While working and teaching in the Oriental Studies Department, Nivison struck up a friendship with Professor Patrick Suppes of Stanford's Philosophy Department. One day Nivison noticed a book on Suppes’s desk and flipped through a few pages. Finding it interesting, Nivison asked to borrow it. The book was Methods of Logic by W.V.O. Quine (a Harvard professor who would go on to become one of the most important philosophers of the 20th century). When he returned the book, Nivison asked Suppes whether he could teach a course on logic in the Philosophy Department. Suppes agreed and thus began Nivison’s long and productive relationship with the Stanford Philosophy Department. Soon, Nivison was teaching courses on a variety of topics, including the Philosophy of History and Marxist Thought. Nivison’s engagement with the Philosophy Department would have a significant influence on the course of his research, which began to focus increasingly on the application of the techniques and issues of “analytic philosophy” to Chinese thought. This was almost unheard of, and started what became a revolution in comparative philosophy. Donald Davidson, a student of Quine’s, was now one of Nivison’s colleagues in the Philosophy Department, and the two of them had fruitful conversations about the problem of “weakness of will.” This is the problem of whether it is possible for a person to fail to do what she knows to be right (and, if so, how). Nivison recognized that this problem, which in the West goes back at least as far as Socrates, was also discussed in Chinese philosophy. Indeed, Nivison showed that the Chinese Confucian philosopher, Wang Yangming, gives a solution to this problem very similar to that of Socrates. Nivison’s contributions were appreciated by other members of the philosophical community. Donald Davidson thanked Nivison in the acknowledgments to his widely-cited anthology, Essays on Actions and Events, and Nivison was elected President of the Pacific Division of the American Philosophical Association.

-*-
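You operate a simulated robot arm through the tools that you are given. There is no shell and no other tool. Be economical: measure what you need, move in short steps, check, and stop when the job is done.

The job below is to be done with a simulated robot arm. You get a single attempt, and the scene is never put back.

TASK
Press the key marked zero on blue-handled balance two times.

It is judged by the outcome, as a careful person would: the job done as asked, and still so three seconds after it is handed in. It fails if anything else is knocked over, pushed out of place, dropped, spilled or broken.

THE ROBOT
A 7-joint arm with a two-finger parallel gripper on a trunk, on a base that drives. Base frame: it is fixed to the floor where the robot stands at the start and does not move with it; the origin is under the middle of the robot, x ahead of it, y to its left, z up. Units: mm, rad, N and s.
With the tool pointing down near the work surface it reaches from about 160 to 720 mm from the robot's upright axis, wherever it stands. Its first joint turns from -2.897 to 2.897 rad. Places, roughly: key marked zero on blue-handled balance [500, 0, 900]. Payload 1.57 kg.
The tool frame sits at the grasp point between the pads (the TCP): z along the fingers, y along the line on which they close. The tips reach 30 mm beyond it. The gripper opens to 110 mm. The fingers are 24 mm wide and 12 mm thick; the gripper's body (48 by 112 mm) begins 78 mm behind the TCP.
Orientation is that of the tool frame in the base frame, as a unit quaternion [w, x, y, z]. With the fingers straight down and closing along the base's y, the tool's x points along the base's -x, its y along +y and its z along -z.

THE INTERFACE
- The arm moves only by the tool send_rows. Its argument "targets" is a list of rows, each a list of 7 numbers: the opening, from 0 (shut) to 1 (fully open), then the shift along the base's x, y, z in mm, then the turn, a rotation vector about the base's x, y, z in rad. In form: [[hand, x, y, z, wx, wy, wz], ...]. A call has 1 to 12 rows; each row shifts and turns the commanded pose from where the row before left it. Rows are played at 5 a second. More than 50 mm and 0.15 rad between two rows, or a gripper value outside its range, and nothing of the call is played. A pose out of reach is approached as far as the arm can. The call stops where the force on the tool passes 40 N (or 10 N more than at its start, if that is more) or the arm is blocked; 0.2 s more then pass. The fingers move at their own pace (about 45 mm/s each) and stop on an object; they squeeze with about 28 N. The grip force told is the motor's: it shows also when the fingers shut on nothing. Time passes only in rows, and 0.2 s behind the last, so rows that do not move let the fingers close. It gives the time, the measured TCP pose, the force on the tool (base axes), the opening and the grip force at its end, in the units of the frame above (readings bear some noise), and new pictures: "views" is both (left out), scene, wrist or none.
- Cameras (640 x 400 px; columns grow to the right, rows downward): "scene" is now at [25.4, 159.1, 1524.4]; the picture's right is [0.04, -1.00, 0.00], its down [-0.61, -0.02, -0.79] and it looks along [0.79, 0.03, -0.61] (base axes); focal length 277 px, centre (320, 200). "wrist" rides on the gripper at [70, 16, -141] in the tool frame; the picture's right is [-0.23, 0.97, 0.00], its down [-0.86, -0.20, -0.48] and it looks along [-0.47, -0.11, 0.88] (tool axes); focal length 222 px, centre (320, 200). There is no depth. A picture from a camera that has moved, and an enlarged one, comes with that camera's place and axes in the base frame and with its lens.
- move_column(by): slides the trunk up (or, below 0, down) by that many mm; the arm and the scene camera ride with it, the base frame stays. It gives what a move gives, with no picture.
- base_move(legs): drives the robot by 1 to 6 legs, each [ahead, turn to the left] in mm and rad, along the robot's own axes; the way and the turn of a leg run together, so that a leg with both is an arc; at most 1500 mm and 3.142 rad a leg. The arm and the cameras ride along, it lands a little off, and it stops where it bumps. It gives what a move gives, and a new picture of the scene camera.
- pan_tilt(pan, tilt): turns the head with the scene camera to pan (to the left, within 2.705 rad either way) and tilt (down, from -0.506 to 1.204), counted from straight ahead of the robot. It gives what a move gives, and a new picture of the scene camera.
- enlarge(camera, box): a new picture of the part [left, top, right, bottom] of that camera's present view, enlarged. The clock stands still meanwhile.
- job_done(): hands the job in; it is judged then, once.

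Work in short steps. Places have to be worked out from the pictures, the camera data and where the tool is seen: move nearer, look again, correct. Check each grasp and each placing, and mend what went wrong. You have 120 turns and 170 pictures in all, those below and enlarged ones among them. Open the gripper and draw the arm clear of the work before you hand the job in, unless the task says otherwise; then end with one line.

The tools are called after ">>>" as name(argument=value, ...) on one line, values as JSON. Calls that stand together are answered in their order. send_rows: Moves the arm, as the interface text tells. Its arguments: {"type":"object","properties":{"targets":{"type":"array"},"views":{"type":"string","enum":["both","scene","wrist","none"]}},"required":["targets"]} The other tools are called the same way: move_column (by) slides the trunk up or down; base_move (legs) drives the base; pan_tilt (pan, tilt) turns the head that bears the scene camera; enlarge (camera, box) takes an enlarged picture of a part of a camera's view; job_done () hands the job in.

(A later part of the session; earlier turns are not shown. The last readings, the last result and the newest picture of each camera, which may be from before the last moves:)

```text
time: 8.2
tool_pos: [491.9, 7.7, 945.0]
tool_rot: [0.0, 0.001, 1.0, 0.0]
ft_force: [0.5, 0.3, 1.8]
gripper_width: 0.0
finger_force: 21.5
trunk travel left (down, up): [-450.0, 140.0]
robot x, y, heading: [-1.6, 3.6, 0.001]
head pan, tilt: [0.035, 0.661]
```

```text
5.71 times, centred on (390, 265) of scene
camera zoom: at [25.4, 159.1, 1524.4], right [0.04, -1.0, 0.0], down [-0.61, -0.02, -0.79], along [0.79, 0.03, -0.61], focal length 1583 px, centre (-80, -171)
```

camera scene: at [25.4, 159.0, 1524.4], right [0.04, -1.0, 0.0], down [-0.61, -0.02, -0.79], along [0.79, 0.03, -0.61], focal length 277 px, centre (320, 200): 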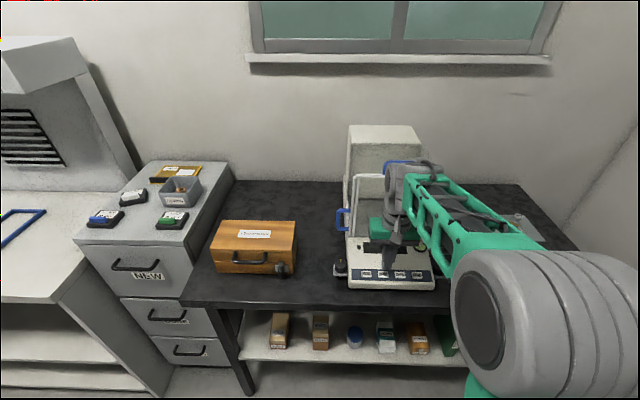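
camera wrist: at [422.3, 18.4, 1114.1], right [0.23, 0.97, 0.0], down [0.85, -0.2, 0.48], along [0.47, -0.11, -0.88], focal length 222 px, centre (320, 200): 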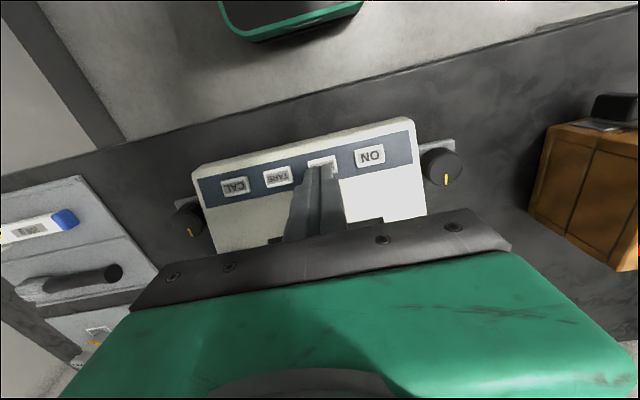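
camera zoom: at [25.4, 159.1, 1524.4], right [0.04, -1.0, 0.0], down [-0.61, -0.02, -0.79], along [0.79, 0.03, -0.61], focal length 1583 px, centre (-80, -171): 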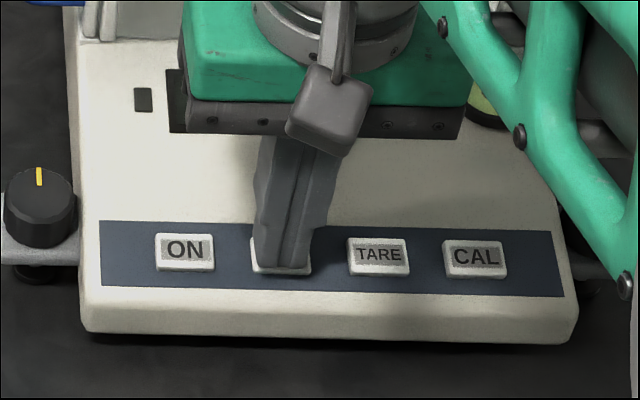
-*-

By the end of his teaching career, Nivison was active in three departments (long before “multidisciplinary” was a buzzword): the (renamed) Department of East Asian Languages and Cultures, Philosophy, and Religious Studies. He worked closely with undergraduate majors and graduate students in all three departments, and a number of them went on to become influential scholars in their own right, including Mark Csikszentmihalyi, of the East Asian Languages and Cultures Department at the University of California at Berkeley, Philip J. Ivanhoe, of the City University of Hong Kong, Kwong-loi Shun, of the Philosophy Department at Berkeley, Paul Kjellberg of the Philosophy Department at Whittier College, and the author of this obituary, who teaches in the Philosophy Department at Vassar College. Although he was very active as a scholar, many of Nivison’s most interesting essays were delivered as conference presentations and remained unpublished, circulated among a small but admiring group of other scholars as photocopies or even blue “ditto-sheet” copies. This situation was remedied with the publication of many of Nivison’s important philosophical essays in The Ways of Confucianism (published 1996). Through this anthology, later generations of specialists in comparative philosophy have come to know Nivison’s work. Particularly influential is Nivison’s discussion of how, according to Confucianism, we can be ethically required to cultivate certain feelings.

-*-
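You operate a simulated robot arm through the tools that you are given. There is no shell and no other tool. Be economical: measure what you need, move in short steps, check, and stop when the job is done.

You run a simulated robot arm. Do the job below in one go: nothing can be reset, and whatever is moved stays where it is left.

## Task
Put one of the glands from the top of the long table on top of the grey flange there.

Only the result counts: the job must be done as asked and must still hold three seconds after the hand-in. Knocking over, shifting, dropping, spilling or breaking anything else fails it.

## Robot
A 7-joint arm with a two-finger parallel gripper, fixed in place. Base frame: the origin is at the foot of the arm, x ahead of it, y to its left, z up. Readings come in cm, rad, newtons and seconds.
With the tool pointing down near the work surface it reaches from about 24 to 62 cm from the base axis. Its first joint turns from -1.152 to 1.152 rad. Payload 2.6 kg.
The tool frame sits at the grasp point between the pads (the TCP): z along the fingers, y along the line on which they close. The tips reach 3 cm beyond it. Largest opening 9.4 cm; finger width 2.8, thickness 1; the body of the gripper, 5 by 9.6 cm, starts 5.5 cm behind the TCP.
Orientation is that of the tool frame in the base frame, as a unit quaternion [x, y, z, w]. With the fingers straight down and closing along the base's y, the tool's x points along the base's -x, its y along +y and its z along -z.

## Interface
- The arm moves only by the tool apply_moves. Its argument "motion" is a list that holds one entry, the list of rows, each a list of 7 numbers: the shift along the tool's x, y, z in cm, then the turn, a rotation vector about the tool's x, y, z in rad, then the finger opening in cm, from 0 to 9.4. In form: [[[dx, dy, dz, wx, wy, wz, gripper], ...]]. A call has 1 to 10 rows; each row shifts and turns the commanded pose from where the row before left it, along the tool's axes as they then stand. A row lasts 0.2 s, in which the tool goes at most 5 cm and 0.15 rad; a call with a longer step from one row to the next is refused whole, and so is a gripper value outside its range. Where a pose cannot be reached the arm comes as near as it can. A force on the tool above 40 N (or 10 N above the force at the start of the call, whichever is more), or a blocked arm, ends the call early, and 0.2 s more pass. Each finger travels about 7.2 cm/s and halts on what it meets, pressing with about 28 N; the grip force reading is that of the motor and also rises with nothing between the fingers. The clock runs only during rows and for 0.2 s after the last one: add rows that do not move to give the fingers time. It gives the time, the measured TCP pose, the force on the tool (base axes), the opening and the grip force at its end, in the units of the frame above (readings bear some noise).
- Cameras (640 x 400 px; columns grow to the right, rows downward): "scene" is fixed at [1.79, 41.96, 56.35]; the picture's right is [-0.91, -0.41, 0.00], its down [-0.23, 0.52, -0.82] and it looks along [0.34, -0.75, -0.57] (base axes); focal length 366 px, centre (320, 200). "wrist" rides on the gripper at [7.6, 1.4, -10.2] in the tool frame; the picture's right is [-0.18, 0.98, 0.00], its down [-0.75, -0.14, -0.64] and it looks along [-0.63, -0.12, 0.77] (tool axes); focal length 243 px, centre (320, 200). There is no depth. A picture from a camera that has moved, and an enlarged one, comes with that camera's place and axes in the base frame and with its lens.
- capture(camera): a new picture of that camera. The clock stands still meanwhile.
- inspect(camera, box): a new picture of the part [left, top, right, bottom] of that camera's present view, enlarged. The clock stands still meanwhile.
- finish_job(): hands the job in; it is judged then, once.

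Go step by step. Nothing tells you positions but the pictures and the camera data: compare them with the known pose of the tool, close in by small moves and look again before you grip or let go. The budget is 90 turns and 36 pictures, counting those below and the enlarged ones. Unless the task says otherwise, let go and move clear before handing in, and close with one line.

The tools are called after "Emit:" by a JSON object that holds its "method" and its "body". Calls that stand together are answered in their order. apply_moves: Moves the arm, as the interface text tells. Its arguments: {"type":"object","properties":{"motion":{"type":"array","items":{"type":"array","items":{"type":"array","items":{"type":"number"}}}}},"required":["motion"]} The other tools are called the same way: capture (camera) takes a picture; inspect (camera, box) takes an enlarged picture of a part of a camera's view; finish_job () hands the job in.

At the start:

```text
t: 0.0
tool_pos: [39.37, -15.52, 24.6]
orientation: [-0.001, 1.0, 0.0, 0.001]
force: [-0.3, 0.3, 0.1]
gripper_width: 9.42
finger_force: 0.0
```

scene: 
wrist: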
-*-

Near the end of his teaching career, Nivison came to be fascinated with the Bamboo Annals, a historical chronicle that most scholars regarded as unreliable.  Nivison argued that the text not only includes accurate historical material, but also can be used to date the founding of the Zhou dynasty. The founding of the Zhou is a seminal event in Chinese history, but one whose exact date Western and Chinese scholars had struggled to pin down. The date Nivison determined is now widely accepted by many Sinologists, and even those who disagree with Nivison acknowledge the original and provocative nature of his work. The final book that Nivison published in his lifetime, The Riddle of the Bamboo Annals (2009), is concerned with this topic, and Nivison continued to work in this area after his retirement from Stanford.   (An earlier version of this obituary inaccurately attributed to Nivison the identification of a conjunction of the planets mentioned in the Bamboo Annals with the conjunction of 1059 BCE. This identification was actually made by a former student of Nivison’s, David Pankenier. I regret the misattribution. For Nivison’s views on this topic, see David S. Nivison and Kevin D. Pang, “Astronomical Evidence for the ‘Bamboo Annals’ Chronicle of Early Xia,” Early China 15 [1990]: 87-95, 97-196.)

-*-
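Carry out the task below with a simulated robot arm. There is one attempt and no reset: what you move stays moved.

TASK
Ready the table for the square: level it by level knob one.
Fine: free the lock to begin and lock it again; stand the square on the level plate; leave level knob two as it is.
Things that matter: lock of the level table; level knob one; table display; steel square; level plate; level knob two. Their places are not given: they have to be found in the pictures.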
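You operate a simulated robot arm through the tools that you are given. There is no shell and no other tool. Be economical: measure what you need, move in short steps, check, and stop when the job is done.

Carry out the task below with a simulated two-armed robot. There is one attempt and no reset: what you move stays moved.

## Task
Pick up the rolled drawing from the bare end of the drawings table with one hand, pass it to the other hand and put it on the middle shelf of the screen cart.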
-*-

The preceding sketch cannot do justice to the full range of Nivison’s interests, which included oracle bone inscriptions (the earliest surviving form of Chinese writing, and the hardest to interpret), the ethics of Chinese communism, and English-language poetry. He (along with Philip J. Ivanhoe) were also early pioneers in the development of computerized concordances for Chinese texts. As a person, Nivison was tall, reserved, and distinguished, a Western version of a Confucian gentleman. However, like Confucius himself, he could display a whimsical sense of humor or a willingness to violate convention when it seemed appropriate. When the great political philosopher John Rawls gave a lecture at Stanford to a standing-room-only auditorium, Nivison showed up right before the start of the talk, due to a previous commitment. Rather than inconvenience people standing tightly together by the doorway, Nivison climbed in through an open, ground-floor window, in order to take an unoccupied spot further in the room. Unforgettable as a person and having left an indelible influence in many intellectual disciplines, David will be missed.